→ **Your instructions**:
Filter for the word "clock" and keep each matching line.

[Available data start]

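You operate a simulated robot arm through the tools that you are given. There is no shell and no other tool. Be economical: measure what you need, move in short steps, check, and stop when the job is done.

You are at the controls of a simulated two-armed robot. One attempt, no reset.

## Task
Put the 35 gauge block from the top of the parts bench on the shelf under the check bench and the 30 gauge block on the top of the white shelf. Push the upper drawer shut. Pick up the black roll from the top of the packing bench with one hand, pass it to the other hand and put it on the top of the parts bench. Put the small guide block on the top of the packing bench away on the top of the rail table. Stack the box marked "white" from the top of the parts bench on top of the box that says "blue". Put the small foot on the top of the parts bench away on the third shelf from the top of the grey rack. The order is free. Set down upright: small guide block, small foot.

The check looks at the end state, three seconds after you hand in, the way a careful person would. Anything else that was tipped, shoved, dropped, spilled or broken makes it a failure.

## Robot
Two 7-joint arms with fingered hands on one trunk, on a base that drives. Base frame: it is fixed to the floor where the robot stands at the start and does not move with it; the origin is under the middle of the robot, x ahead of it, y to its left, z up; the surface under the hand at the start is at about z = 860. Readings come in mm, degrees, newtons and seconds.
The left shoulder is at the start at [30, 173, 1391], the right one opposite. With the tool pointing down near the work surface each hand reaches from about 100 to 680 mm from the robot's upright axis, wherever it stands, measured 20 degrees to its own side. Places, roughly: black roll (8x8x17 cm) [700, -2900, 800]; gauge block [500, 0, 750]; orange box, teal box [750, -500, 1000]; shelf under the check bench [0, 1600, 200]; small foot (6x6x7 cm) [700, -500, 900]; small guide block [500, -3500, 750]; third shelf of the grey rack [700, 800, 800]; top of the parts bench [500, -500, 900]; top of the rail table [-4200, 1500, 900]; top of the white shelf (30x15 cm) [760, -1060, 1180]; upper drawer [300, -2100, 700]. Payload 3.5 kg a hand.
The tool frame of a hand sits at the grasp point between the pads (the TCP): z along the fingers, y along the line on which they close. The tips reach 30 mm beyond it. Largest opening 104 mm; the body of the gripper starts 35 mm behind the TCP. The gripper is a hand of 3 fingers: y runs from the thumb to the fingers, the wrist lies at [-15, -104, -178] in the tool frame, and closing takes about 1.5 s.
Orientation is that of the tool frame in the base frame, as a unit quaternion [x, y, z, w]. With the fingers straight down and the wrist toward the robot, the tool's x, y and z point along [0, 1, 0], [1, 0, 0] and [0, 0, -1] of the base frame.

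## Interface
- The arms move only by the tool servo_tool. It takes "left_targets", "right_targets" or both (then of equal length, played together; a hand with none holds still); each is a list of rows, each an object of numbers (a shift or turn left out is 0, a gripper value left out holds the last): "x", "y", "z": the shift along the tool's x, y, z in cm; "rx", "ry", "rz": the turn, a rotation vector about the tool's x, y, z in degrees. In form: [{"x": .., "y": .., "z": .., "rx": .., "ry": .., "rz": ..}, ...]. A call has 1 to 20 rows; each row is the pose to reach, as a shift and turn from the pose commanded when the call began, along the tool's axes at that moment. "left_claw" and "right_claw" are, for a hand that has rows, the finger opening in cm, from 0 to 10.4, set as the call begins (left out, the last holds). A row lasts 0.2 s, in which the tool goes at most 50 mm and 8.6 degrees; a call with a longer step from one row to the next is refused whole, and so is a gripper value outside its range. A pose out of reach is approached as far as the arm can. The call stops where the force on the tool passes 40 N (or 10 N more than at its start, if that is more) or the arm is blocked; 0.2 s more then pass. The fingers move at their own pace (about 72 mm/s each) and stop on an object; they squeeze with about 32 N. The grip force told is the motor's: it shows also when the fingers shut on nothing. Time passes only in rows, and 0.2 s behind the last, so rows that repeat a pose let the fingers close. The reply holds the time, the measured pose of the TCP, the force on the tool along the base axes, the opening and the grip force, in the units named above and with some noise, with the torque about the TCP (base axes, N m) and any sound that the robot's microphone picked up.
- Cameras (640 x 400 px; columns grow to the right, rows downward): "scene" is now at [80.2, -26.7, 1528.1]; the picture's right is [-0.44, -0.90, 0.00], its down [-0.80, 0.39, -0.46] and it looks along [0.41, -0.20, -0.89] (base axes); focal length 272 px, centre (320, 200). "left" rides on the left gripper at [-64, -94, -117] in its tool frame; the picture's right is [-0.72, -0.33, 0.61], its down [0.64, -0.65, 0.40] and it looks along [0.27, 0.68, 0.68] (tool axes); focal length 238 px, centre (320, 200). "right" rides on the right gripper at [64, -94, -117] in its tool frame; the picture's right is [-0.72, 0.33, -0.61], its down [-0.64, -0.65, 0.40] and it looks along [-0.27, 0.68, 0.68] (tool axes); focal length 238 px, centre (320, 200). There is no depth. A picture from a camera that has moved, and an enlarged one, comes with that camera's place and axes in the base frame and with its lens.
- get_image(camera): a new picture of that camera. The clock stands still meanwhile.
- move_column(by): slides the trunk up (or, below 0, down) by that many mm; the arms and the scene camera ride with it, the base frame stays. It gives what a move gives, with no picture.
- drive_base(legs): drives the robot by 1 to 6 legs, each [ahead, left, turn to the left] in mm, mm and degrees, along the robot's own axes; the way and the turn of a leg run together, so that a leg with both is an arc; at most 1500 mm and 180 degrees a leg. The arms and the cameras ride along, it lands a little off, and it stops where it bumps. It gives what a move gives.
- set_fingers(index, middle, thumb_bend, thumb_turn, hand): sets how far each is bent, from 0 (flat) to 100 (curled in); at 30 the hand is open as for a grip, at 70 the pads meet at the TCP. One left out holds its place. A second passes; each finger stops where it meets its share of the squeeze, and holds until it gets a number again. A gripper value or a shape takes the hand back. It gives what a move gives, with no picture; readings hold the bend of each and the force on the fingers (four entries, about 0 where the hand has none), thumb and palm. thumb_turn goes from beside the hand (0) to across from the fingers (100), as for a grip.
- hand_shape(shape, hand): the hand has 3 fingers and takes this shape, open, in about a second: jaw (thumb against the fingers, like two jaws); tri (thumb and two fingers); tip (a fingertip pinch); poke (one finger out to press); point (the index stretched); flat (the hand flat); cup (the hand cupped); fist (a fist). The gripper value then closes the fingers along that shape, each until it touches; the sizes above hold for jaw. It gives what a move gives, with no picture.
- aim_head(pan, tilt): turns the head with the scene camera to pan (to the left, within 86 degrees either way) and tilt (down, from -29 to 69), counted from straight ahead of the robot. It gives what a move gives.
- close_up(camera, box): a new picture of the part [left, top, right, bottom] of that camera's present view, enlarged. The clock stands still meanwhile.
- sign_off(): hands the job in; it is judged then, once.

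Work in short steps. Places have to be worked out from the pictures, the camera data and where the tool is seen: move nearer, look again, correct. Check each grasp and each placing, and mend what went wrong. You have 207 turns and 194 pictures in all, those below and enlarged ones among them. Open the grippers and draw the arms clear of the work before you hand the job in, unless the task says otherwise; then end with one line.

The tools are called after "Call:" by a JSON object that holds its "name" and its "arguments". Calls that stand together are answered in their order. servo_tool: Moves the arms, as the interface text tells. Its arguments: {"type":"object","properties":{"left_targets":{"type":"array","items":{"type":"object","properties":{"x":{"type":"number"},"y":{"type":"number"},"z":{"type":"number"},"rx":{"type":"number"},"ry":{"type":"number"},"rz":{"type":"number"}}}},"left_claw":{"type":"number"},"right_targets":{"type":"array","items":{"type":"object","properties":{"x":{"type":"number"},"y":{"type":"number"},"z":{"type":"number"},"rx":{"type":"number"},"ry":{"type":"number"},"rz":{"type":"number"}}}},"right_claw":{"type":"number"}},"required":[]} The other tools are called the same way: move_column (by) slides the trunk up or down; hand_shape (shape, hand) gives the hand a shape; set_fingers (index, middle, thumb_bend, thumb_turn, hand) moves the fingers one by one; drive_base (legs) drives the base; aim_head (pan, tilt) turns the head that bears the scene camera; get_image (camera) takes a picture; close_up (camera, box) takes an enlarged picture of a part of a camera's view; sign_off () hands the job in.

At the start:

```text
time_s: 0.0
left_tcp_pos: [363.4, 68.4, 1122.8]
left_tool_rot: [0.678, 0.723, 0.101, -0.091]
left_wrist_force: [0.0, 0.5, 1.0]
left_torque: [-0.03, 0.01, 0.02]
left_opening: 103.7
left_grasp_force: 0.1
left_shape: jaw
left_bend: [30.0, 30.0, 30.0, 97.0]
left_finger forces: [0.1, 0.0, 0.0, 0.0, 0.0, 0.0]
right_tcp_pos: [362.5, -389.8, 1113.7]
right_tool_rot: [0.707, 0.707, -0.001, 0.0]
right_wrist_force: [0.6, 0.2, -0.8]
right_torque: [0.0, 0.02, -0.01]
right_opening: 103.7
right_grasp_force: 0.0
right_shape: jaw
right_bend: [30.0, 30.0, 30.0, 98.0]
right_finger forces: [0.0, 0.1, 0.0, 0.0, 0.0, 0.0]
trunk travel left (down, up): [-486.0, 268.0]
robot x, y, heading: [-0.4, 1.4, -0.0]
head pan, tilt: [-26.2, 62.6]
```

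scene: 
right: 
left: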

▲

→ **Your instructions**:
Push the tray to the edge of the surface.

[Available data end]

→ **Output**:
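- get_image(camera): a new picture of that camera. The clock stands still meanwhile.
- close_up(camera, box): a new picture of the part [left, top, right, bottom] of that camera's present view, enlarged. The clock stands still meanwhile.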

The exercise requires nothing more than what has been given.